Wie ich den Schimmel von Bronnzell kennen lernte.
Von Fedor von Köppen.


Zwei und ein halbes Jahr trug ich die Epauletten, ohne den Dienst in einer Friedensgarnison aus Erfahrung zu kennen. Die meisten Regimenter, welche der Sturm des Jahres 1848 aus ihren Friedensgarnisonen aufgestört hatte, waren zu ihrem Alltagsdienstleben zurückgekehrt, wir aber standen noch auf dem Kriegsfuße in dem friedlichsten aller deutschen Länder, in Mecklenburg, wo wir gewissermaßen eine beobachtende Stellung einnahmen zu dem Kampfe, der zwischen Schleswig-Holsteinern und Dänen soeben von Neuem ausgebrochen war. Trotz unseres mobilen Zustandes hatten sich indessen auch bei uns die alten Friedensgewohnheiten wieder eingeschlichen. In unseren Cantonnementsstädten wurde exercirt, Parademarsch geübt und Instructionsstunde gehalten wie im Frieden. Der Packgaul, welcher eigentlich die Bestimmung hatte, der marschirenden Compagnie die nöthigsten Effecten – die Bücher des Feldwebels, das Handwerkszeug für die Flickarbeiter der Compagnie, einige Krankendecken für Mannschaften, die Mäntel und die Feldmenage der Officiere – auf seinem Rücken nachzutragen, hatte jetzt den edleren, wenn auch nicht ganz reglementsmäßigen Beruf erhalten, den Officieren als Reitpferd zu dienen, und da ich längere Zeit hindurch der einzige Officier der Compagnie war, so benutzte ich diese Gelegenheit zu Ausritten in die Nachbarschaft und zu Besuchen bei den gastfreien Gutsherren der Umgegend, besonders da, wo liebenswürdige Töchter die Reize des Hauses erhöhten. Es war wieder Herbst geworden; ein Heimwehzug ging durch die ganze Natur, und auch in unseren Herzen regte sich neben den kriegerischen Gelüsten das leise Sehnen nach der lieben Heimath, von der wir nun schon so lange entfernt waren.

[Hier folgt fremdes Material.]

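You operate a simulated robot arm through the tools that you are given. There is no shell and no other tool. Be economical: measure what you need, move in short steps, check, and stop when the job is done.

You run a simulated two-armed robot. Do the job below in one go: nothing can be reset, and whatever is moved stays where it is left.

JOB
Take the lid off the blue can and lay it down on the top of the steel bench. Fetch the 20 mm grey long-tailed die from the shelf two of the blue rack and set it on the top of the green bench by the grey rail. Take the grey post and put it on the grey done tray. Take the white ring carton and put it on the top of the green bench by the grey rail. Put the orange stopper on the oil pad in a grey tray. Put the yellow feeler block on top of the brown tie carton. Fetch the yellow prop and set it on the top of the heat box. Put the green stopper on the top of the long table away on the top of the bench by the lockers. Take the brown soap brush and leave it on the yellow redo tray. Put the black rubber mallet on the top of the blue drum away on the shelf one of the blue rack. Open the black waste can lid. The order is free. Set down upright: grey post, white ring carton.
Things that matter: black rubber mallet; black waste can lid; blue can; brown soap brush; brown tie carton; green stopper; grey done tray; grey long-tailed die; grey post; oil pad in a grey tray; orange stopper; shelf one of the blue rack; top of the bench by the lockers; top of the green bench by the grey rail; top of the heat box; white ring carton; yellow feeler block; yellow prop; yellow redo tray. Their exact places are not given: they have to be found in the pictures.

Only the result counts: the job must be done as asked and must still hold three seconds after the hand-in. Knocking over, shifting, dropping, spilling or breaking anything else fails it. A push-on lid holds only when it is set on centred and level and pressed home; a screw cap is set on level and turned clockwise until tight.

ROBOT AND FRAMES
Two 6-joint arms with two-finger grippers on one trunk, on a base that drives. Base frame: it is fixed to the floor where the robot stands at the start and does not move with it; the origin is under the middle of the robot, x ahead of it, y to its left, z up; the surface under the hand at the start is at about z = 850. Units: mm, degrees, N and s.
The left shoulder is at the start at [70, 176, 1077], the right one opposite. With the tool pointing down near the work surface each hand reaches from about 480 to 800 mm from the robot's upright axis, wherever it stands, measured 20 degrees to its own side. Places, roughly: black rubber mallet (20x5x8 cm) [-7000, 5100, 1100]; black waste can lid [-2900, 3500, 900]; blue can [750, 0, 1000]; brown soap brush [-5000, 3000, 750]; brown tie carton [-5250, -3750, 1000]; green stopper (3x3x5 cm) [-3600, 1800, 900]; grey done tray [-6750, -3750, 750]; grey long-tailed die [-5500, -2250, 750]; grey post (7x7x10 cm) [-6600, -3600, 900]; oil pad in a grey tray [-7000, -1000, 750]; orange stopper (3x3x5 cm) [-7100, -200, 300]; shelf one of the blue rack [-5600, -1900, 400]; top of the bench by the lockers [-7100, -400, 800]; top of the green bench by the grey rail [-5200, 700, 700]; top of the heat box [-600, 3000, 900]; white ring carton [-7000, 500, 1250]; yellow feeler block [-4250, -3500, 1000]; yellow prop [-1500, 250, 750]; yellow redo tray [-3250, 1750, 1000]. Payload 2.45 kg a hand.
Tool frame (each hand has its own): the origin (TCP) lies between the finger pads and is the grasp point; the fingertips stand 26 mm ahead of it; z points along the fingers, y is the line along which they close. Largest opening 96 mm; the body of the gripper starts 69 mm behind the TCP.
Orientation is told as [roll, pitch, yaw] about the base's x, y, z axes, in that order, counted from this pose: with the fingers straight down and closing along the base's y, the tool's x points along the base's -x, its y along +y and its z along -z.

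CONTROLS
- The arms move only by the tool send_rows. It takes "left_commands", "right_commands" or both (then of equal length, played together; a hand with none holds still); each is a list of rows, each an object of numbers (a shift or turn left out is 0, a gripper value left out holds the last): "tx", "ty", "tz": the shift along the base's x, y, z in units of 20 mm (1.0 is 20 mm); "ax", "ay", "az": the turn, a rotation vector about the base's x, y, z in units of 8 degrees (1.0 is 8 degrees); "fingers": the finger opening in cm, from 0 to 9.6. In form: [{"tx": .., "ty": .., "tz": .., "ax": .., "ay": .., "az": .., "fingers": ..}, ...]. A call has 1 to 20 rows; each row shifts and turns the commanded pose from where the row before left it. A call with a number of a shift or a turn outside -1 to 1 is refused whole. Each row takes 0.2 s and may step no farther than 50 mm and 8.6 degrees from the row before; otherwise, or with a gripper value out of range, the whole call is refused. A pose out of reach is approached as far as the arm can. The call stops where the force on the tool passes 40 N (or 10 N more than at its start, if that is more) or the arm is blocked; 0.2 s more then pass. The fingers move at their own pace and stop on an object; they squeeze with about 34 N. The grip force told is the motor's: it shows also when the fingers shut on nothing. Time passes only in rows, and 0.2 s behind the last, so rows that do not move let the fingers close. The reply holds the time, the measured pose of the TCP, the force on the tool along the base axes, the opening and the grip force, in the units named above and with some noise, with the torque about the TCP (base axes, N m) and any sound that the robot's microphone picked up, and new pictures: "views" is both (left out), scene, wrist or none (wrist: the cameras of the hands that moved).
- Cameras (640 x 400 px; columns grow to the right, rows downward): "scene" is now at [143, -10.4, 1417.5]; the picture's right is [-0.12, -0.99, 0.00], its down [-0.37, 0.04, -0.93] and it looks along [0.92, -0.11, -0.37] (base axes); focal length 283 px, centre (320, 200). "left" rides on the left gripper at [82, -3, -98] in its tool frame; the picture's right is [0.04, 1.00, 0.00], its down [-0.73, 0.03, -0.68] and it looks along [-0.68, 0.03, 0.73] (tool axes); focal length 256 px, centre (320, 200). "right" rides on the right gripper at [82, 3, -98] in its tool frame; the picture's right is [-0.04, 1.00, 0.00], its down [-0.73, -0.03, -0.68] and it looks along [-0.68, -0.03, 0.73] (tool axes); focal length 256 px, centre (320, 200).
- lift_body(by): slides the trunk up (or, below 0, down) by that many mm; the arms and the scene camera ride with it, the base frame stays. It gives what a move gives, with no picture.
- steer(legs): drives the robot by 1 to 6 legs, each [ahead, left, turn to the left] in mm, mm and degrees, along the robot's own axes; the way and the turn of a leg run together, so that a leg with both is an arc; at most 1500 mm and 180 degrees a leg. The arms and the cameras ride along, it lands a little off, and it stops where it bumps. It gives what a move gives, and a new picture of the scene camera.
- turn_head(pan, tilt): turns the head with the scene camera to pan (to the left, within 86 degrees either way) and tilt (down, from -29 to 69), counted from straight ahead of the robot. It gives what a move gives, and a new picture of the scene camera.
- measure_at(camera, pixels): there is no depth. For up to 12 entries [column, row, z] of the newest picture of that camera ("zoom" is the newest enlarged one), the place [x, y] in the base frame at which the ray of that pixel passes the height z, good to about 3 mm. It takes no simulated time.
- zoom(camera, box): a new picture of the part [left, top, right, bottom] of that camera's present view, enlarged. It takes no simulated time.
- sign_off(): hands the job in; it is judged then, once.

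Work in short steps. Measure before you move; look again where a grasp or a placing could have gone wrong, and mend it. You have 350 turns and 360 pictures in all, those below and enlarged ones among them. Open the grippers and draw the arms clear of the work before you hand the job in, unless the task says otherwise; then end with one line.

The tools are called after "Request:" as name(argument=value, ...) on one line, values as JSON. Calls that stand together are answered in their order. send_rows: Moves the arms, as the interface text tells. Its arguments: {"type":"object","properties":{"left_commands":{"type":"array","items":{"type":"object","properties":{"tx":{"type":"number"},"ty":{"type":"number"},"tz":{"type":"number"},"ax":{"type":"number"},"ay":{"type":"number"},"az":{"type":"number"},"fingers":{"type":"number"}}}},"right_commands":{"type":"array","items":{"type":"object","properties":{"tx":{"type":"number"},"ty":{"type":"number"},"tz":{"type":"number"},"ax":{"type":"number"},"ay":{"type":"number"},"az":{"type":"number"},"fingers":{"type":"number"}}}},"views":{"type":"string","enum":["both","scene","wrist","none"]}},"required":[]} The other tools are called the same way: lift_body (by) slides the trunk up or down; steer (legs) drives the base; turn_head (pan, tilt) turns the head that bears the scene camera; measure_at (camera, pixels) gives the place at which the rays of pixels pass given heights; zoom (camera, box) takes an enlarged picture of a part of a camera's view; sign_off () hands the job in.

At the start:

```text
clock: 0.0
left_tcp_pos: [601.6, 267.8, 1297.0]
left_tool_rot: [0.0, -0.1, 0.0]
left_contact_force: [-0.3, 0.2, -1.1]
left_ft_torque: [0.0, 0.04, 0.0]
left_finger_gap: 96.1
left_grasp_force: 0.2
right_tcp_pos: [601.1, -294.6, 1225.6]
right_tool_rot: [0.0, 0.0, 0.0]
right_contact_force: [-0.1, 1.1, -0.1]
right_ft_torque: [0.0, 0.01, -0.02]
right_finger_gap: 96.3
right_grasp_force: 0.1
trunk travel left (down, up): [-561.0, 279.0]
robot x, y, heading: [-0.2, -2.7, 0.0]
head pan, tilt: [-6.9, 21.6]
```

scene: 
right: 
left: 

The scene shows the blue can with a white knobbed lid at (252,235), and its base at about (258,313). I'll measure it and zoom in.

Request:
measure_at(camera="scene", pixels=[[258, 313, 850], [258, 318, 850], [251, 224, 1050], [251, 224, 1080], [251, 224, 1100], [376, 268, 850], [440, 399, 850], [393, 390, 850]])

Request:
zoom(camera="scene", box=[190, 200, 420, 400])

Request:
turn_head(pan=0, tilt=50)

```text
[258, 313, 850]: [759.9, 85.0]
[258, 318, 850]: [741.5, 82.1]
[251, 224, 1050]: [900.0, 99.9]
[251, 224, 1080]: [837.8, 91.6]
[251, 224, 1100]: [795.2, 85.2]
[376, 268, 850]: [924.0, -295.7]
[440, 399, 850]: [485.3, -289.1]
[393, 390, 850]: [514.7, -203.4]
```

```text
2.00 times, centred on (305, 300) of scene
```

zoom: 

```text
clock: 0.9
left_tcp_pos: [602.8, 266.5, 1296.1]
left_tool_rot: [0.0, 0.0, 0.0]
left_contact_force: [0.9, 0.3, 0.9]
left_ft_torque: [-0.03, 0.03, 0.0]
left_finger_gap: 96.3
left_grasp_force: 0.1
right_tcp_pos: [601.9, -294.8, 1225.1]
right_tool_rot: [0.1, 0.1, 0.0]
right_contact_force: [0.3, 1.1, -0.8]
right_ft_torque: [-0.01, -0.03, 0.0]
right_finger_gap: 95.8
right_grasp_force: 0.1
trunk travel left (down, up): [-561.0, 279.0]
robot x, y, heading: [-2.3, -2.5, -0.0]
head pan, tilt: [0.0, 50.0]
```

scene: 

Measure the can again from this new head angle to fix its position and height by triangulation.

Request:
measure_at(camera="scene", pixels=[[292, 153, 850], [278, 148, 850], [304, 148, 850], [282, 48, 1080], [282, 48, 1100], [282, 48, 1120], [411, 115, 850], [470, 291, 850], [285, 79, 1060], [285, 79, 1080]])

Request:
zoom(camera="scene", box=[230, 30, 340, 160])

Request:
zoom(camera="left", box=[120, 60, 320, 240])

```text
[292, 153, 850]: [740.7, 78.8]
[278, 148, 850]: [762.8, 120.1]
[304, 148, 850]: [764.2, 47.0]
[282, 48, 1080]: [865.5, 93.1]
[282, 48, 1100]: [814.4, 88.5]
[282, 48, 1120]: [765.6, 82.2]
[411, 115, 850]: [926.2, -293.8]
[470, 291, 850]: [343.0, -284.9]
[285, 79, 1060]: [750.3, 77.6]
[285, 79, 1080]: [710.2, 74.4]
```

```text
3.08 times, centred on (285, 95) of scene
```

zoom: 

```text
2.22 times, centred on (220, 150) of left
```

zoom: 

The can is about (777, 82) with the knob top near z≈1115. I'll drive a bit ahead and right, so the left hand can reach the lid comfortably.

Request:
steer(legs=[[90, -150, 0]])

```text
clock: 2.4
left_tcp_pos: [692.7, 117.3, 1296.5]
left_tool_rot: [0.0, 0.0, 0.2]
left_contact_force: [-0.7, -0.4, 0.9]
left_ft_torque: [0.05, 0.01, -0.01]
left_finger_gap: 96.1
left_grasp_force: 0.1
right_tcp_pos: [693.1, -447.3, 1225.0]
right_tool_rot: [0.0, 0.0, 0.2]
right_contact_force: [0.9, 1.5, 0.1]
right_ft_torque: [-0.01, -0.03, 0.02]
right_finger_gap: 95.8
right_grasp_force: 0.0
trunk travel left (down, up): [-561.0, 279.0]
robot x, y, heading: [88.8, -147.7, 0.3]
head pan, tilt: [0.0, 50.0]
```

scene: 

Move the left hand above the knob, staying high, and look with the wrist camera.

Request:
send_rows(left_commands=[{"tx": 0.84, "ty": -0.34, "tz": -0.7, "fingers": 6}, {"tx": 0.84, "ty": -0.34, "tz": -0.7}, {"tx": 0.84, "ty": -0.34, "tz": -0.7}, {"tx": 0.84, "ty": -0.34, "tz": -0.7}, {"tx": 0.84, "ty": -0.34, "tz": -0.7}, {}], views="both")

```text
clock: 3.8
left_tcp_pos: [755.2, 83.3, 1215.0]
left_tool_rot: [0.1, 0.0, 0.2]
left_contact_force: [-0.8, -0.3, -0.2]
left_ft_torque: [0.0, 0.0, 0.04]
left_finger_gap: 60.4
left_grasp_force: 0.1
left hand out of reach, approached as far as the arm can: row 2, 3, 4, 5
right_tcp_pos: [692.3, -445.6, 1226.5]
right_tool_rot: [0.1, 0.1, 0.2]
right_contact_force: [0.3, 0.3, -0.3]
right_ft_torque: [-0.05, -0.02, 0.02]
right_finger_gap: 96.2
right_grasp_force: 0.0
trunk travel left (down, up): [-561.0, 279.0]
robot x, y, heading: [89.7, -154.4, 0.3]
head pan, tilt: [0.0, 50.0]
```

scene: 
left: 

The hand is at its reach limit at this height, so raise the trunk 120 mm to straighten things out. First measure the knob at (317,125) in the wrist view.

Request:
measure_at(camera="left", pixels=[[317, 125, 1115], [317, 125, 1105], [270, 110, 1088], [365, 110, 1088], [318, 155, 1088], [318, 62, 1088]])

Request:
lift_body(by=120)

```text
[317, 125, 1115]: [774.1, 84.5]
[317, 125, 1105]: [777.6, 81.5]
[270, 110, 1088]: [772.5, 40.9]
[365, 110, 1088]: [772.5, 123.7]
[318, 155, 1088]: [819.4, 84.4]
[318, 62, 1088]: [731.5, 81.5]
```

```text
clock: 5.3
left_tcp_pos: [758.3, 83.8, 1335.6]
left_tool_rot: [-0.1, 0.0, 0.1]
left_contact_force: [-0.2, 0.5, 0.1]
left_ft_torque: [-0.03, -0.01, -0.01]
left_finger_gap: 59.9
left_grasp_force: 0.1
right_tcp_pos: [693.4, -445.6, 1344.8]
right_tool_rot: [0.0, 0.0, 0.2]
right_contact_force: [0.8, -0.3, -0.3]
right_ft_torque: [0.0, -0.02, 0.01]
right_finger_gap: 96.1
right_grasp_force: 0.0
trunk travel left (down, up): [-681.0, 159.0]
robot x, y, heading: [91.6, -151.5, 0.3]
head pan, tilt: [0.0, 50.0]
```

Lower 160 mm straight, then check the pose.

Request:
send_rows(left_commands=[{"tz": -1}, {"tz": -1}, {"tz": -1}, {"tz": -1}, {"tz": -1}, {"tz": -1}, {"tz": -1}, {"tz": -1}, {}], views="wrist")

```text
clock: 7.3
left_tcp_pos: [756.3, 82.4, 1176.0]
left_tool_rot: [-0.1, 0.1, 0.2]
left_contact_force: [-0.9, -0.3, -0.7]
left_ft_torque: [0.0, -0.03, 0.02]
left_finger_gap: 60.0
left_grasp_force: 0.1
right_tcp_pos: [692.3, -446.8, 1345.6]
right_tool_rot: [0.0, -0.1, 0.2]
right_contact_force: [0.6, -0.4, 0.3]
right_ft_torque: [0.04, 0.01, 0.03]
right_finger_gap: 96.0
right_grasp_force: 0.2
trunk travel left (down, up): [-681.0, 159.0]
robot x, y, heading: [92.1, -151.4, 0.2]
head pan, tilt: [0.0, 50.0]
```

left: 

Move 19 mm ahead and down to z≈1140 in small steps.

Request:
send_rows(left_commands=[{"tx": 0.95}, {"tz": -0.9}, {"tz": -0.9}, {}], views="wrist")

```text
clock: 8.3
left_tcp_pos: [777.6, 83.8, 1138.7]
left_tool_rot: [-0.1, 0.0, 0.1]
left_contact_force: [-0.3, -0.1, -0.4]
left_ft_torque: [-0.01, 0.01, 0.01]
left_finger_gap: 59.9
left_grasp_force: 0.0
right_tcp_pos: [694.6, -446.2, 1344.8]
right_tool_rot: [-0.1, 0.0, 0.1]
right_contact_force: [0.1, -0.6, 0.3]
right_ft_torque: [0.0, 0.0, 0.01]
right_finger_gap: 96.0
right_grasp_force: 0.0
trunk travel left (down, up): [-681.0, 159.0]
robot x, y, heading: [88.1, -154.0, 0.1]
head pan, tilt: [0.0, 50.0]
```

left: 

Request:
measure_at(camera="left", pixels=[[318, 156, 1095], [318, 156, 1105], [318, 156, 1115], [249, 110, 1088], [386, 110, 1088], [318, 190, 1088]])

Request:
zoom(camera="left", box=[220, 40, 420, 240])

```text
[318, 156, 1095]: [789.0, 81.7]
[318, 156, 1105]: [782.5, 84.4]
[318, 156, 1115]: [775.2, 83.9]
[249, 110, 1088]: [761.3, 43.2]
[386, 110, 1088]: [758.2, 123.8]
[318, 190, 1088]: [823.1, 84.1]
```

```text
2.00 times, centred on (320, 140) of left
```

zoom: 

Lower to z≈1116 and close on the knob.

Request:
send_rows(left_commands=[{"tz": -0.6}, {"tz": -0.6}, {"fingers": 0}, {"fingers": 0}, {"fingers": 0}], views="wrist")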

Als ich an einem der letzten Octobertage 1850 von einem Spazierritte auf dem Packgaul in unser stilles Cantonnementsstädtchen Rehna zurückkehrte, fand ich dieses in einer ungewöhnlichen Aufregung. Die Straßen waren belebter als sonst, die Quartiere des Feldwebels und des Capitaine d’armes von Soldaten umlagert. Der Bursche kam mir im Eilschritt entgegen mit der Meldung: „Herr Lieutenant, in einer Stunde wird ausmarschirt; ich habe unsere Sachen bereits gepackt.“

Näheres war nicht zu erfahren; denn auch die Marschordre nannte nur das nächste Ziel des Marsches, nämlich die Eisenbahnstation Hagenow. Auch wurden wir darauf hingewiesen, uns mit Mundbedarf für eine längere Eisenbahnfahrt zu versehen.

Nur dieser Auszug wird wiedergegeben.